I cannot juggle! This is so frustrating to learn. I can't expect to learn it overnight, though, and at least we have a lot of time practicing in team meetings. And everyone else sucks pretty much equally, so it's all good. We can throw little multi-colored, beanbag-filled balls at each other and have great fun doing it! ;o)
I'm getting more and more excited about the trip... as I rehearse more and more, and the little pieces start coming together more and more, I start to feel like it's more real. At first, I was completely in a daze about it, and it didn't feel like it was real, but now I'm beginning to believe that it's actually happening. I'm seeing--and recognizing--God's hand in more and more of it.
Like I said before, I couldn't have fully appreciated it until it was taken away and I had to reconcile the fact that I didn't have it, and then I had to hit rock bottom.
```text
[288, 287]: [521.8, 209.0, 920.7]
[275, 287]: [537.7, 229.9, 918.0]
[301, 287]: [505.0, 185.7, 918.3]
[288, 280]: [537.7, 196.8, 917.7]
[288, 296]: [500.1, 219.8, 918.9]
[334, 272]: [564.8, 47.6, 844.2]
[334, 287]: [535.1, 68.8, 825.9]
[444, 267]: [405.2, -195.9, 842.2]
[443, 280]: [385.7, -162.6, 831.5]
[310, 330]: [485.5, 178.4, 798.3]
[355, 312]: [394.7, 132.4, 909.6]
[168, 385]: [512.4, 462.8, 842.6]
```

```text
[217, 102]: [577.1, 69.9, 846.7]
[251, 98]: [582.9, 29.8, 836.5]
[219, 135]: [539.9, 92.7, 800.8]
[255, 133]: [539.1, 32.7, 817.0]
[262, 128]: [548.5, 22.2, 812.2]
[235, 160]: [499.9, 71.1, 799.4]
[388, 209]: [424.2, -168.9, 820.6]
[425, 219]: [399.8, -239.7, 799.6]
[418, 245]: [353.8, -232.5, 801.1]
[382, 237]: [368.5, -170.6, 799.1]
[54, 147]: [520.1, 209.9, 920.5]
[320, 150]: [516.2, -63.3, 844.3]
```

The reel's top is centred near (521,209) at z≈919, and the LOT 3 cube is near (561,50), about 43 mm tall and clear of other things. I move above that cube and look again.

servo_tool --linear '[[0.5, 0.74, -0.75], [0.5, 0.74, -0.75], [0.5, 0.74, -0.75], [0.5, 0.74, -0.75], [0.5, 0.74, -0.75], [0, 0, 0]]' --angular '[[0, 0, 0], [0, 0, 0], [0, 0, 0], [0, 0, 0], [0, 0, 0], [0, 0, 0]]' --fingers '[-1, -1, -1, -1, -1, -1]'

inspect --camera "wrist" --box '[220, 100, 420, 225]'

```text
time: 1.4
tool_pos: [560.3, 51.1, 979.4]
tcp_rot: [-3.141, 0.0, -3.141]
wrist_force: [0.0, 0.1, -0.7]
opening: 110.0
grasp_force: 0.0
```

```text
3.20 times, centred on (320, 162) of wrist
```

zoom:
And, now that I have the trip, and I'm seeing a bigger piece of the picture, I'm seeing God in it more and more. Does that make sense? I saw him before, but as I'm realizing more things about life, and about my summer, and about people, I'm seeing that he's in so much more of it than I thought he was. Or than I realized he was. Or something like that.
In any case, I'm going to Ikea tomorrow with Laura, and then going shopping with Min sometime this week, to start getting ready for the trip... start getting some of those little things that I need before I go...
I'll write something intellectual and somewhat more inspirational tomorrow, okay? Sounds like a plan.